On continuait de se battre devant Syracuse. Le terrain était devenu singulièrement défavorable pour les Athéniens et, quoi qu’ils fissent, il ne dépendait plus d’eux d’en changer. Maîtres d’Ortygie, maîtres de Plemmyrion, les Syracusains avaient toute facilité pour occuper l’entrée de la baie, large à peine de sept encablures. C’était donc dans le bassin même, adossés au fond du grand port, refoulés jusqu’à l’embouchure de l’Anapos, que les assiégeans se trouvaient contraints de livrer bataille. Nicias, pour obéir à cette situation critique, sut prendre, on le verra, des dispositions excellentes.
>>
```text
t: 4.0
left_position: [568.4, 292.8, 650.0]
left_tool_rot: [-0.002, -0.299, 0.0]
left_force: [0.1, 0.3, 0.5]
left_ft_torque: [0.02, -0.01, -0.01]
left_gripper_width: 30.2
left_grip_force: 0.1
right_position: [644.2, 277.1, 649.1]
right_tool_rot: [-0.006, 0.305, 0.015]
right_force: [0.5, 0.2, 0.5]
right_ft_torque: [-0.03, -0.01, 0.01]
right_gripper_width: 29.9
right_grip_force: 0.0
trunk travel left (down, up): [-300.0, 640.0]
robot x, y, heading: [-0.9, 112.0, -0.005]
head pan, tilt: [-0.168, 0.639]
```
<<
En avant de la ligne de pieux qu’il avait plantés en mer, il établit comme une seconde estacade formée de bâtimens de charge qu’il espaça d’une soixantaine de mètres environ. De même qu’on voit dans l’arène les picadores et les chulos serrés de trop près se dérober aux atteintes du taureau en se glissant entre les poteaux qui garnissent l’entrée du cirque, de même ici les navires désemparés ou menacés de capture trouvaient sur leurs derrières un abri où venait buter l’attaque.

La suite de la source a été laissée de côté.